─── Excerpt provided
Surface hardening improves the strength of low-carbon steel without interfering with the toughness of its core. In this study, we focused on the microstructure in the surface layer (0–200 μm) of our low-carbon steel, where we discovered an unexpectedly high level of hardness. We confirmed the presence of not only upper bainite and acicular ferrite but also lath martensite in the hard surface layer. In area of 0–50 μm, a mixed microstructure of lath martensite and B₁ upper bainite was formed as a result of high cooling rate (about 50–100 K/s). In area of 50–200 μm, a mixed microstructure of acicular ferrite and B₂ upper bainite was formed. The average nanohardness of the martensite was as high as 9.87 ± 0.51 GPa, which was equivalent to the level reported for steel with twenty times the carbon content. The ultrafine laths with an average width of 128 nm was considered to be a key cause of high nanohardness. The average nanohardness of the ferrites was much lower than for martensite: 4.18 ± 0.39 GPa for upper bainite and 2.93 ± 0.30 GPa for acicular ferrite. Yield strength, likewise, was much higher for martensite (2378 ± 123 MPa) than for upper bainite (1007 ± 94 MPa) or acicular ferrite (706 ± 72 MPa). The high yield strength value of martensite gave the surface layer an exceptional resistance to abrasion to a degree that would be unachievable without additional heat treatment in other steels with similar carbon content.
──────
What you should do
Make a faithful copy of the excerpt provided.
─── Material shown
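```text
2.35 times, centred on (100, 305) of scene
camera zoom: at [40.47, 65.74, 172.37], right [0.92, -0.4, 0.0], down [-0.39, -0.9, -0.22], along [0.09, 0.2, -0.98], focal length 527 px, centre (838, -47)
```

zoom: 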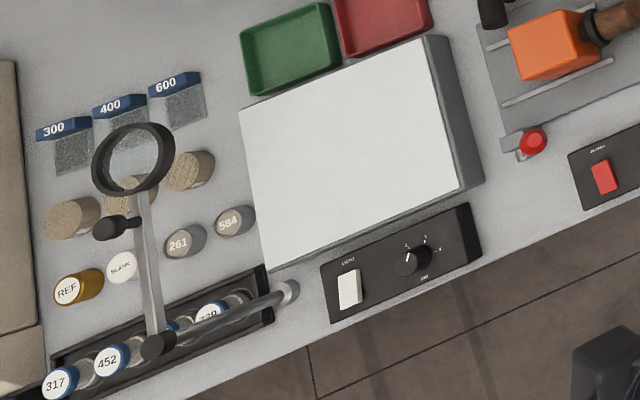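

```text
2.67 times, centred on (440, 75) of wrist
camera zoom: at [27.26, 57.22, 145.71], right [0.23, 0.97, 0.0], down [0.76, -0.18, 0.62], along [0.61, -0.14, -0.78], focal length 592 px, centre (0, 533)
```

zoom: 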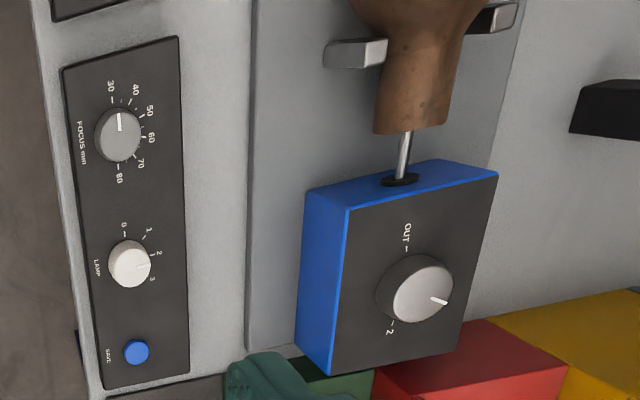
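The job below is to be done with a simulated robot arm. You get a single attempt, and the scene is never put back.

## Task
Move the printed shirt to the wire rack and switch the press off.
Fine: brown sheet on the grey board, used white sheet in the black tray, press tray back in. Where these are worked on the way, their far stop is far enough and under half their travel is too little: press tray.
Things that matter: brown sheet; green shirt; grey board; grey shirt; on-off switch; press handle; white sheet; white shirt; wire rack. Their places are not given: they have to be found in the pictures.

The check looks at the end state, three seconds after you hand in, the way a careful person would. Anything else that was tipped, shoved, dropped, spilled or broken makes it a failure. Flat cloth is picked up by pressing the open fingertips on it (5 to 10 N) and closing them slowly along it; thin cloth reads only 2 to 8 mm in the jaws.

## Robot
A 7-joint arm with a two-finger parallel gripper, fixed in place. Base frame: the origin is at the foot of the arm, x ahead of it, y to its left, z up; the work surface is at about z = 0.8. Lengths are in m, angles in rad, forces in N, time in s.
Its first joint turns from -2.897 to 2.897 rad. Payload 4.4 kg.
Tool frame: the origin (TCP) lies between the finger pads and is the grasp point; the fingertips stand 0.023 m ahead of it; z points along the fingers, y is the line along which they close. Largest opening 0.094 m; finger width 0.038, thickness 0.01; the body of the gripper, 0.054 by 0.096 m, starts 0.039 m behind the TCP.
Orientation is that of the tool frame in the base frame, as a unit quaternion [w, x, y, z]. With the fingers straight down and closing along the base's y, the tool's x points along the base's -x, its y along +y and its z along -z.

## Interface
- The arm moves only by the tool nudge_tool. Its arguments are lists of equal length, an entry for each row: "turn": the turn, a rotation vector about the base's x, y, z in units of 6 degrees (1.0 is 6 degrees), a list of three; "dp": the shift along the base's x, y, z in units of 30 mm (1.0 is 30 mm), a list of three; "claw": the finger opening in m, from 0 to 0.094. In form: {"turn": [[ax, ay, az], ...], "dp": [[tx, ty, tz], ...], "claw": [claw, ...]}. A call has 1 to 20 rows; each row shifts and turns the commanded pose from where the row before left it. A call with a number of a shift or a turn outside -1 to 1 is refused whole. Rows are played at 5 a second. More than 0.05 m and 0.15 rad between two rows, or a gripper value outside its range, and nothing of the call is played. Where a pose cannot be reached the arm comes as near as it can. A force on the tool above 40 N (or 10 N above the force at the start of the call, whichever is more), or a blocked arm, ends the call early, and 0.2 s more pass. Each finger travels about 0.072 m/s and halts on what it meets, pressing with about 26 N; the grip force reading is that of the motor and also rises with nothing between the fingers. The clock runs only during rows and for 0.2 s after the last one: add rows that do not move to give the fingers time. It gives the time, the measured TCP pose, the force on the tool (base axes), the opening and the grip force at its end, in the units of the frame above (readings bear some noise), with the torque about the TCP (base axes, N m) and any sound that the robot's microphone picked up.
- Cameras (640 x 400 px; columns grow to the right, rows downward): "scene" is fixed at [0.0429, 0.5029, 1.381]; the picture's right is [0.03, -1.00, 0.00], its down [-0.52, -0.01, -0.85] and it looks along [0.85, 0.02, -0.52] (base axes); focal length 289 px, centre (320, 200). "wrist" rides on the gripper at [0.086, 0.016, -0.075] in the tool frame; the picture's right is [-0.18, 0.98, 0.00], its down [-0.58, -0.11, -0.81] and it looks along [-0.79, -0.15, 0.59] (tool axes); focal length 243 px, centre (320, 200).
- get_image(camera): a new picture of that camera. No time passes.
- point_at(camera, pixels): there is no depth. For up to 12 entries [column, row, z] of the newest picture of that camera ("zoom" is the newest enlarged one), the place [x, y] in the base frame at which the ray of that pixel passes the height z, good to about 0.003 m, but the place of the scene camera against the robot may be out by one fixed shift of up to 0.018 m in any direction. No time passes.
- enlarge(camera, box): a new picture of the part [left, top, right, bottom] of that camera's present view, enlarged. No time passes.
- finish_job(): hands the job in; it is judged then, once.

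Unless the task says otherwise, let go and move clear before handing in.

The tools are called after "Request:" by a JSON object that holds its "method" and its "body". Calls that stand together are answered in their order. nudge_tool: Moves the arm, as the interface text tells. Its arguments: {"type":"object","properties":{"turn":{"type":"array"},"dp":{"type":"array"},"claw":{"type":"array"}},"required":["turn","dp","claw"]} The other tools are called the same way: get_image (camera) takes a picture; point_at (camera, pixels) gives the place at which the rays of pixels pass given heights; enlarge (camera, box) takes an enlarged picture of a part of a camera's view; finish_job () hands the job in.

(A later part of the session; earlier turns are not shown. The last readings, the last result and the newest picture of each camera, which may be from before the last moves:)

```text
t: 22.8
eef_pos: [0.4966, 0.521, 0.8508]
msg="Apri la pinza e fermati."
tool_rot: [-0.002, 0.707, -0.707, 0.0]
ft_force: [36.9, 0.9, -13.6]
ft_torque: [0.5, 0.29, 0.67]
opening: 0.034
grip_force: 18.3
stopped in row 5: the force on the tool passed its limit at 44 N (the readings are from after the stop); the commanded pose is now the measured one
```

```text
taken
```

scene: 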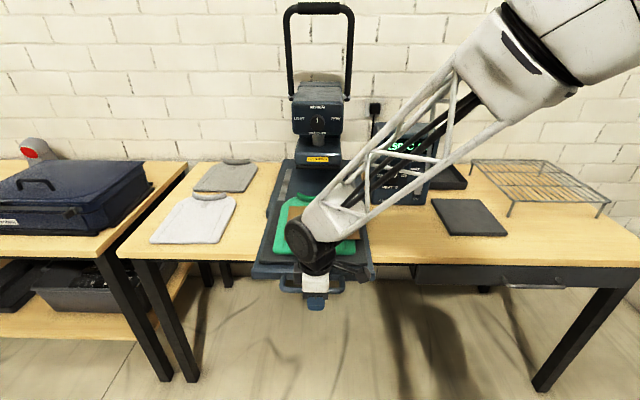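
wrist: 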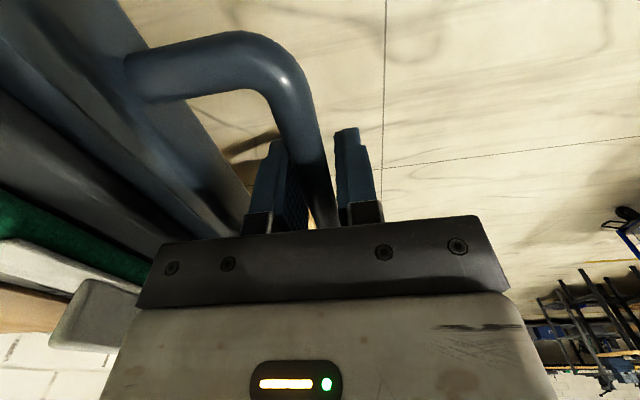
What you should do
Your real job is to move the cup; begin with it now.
──────
Solution to the problem
Surface hardening improves the strength of low-carbon steel without interfering with the toughness of its core. In this study, we focused on the microstructure in the surface layer (0–200 μm) of our low-carbon steel, where we discovered an unexpectedly high level of hardness. We confirmed the presence of not only upper bainite and acicular ferrite but also lath martensite in the hard surface layer. In area of 0–50 μm, a mixed microstructure of lath martensite and B₁ upper bainite was formed as a result of high cooling rate (about 50–100 K/s). In area of 50–200 μm, a mixed microstructure of acicular ferrite and B₂ upper bainite was formed. The average nanohardness of the martensite was as high as 9.87 ± 0.51 GPa, which was equivalent to the level reported for steel with twenty times the carbon content. The ultrafine laths with an average width of 128 nm was considered to be a key cause of high nanohardness. The average nanohardness of the ferrites was much lower than for martensite: 4.18 ± 0.39 GPa for upper bainite and 2.93 ± 0.30 GPa for acicular ferrite. Yield strength, likewise, was much higher for martensite (2378 ± 123 MPa) than for upper bainite (1007 ± 94 MPa) or acicular ferrite (706 ± 72 MPa). The high yield strength value of martensite gave the surface layer an exceptional resistance to abrasion to a degree that would be unachievable without additional heat treatment in other steels with similar carbon content.